If we assume all these things are true… can their be relief? What can we do for Michael Brown’s parents, and siblings, and friends to relieve them? What can we do when we are pulled over and get a bout of the “what ifs?” What can we do if we have bosses who think we are dangerous? Neighbors? Teachers? Doctors? What can we do if all of these things are true? Can their be relief?

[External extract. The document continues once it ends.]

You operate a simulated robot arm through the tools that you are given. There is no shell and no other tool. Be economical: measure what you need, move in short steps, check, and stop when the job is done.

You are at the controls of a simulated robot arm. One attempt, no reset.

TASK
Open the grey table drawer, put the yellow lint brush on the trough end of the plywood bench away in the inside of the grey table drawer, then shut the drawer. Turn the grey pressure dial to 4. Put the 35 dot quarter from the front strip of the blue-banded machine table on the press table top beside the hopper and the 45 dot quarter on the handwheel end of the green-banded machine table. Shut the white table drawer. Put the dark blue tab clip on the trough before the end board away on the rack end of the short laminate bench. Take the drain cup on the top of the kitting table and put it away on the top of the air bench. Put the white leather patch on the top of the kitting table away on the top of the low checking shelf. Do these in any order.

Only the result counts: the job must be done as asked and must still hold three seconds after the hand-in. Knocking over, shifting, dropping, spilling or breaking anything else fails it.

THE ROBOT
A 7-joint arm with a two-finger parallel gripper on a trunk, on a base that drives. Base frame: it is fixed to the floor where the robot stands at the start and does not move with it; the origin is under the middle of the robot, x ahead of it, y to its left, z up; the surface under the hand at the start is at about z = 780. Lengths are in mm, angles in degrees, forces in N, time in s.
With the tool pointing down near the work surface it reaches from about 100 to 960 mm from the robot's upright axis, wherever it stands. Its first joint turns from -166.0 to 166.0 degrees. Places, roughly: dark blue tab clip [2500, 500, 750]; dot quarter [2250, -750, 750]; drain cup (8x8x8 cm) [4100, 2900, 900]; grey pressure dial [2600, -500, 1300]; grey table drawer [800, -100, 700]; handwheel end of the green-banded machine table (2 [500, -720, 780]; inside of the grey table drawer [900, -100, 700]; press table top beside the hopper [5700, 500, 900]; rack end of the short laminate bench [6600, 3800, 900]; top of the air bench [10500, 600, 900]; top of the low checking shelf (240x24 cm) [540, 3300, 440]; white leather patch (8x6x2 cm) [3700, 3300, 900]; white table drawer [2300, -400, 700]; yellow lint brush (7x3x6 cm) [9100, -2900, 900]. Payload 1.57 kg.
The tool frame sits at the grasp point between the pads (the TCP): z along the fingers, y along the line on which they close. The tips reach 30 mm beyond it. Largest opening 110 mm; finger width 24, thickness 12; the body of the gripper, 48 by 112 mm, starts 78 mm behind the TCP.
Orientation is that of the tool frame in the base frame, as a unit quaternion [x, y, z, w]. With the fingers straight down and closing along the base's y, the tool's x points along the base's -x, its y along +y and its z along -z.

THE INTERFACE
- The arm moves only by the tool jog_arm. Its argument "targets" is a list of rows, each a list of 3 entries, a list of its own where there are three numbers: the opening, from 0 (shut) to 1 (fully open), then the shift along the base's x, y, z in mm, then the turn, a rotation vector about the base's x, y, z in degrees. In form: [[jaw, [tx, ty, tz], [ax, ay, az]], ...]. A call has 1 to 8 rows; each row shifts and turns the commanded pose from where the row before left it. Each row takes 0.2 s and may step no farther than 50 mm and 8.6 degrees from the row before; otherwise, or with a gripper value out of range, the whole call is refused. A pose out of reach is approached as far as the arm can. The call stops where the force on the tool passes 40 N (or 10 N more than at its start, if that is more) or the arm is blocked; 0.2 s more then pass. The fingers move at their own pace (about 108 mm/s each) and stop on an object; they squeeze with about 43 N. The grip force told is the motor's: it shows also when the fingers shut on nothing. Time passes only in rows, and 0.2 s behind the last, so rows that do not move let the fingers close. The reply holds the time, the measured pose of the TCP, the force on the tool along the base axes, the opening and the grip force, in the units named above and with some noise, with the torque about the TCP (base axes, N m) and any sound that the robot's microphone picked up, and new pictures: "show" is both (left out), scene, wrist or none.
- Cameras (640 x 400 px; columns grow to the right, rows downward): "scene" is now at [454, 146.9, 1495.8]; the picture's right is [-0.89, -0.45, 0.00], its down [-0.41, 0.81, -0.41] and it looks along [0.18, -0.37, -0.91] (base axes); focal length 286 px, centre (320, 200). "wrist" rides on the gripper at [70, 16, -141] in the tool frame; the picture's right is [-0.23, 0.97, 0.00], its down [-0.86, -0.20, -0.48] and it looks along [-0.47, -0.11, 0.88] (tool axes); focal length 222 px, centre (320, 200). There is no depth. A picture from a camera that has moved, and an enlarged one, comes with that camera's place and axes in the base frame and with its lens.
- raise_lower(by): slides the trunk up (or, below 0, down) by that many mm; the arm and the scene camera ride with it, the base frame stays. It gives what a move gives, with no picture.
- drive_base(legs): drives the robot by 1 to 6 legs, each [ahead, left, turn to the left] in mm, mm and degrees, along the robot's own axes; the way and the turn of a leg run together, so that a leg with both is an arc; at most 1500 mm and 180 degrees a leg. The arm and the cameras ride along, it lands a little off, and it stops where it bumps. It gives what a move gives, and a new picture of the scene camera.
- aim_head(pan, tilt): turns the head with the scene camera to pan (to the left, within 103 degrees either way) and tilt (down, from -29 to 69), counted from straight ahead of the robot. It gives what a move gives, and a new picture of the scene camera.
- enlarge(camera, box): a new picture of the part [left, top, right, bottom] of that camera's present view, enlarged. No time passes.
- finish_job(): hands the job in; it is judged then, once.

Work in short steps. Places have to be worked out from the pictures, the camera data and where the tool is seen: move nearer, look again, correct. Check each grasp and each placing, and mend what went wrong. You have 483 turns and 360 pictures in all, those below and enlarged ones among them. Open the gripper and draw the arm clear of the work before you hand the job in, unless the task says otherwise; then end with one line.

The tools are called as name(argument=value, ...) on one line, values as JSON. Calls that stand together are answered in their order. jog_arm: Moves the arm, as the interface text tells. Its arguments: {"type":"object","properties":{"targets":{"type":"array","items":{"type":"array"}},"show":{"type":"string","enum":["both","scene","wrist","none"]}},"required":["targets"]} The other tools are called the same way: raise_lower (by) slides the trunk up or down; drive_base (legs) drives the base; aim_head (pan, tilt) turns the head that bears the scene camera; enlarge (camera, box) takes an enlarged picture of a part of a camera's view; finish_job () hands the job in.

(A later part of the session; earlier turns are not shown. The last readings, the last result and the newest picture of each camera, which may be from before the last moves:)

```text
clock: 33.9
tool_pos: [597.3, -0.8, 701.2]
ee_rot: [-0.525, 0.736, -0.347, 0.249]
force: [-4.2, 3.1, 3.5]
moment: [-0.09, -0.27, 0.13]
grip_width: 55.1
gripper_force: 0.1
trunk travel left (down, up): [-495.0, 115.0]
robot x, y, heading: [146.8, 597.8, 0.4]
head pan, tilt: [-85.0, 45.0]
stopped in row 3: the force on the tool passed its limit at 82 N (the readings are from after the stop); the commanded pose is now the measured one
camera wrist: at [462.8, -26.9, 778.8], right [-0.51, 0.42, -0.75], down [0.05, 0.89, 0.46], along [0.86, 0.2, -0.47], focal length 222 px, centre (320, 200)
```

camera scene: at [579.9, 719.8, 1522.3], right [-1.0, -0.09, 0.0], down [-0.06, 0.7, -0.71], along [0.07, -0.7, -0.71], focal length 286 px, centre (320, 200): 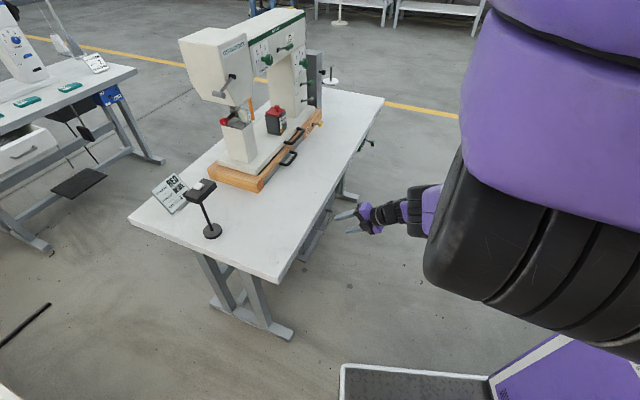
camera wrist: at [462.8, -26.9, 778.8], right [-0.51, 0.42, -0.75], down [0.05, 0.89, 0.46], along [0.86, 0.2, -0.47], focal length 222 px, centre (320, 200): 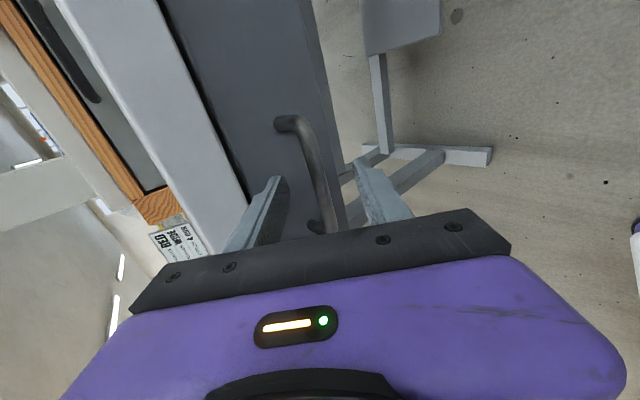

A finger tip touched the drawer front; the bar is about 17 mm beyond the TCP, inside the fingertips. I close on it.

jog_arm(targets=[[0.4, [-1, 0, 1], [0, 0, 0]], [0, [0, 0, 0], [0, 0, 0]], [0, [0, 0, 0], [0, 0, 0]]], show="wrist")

Black people are devastated about Ferguson because we know the answers to these questions. We’ve known them for centuries. We know that their is much relief and also no relief. There are many things we can do and there is also nothing we can do. #Whiteprivilege is about being a beneficiary of the obliteration of #whatif– not a proponent of it. It’s about not having to question the things you benefit from. #WhitePrivilege is never having to ask, what if the decision I am making– as a police officer or judge or social worker or doctor is based on some idea I have about who a person is based on their race…. privilege is assuming that there has to be ill intent or hatred in unconscious bias. It’s about being able to watch Ferguson like you would footage from Gaza, or Afghanistan, or Haiti, or Brazil… and think, these poor people, or these dangerous people, or these OTHER people. They are not like us. They are not one of us… and their salvation is not my responsibility, or fault.
To acknowledge how we benefit from the suffering of others, even when we don’t commit the suffering ourselves… is a human necessity. It is the truest expression of empathy. To challenge ourselves and the institutions that allow for the suffering of others is a human responsibility.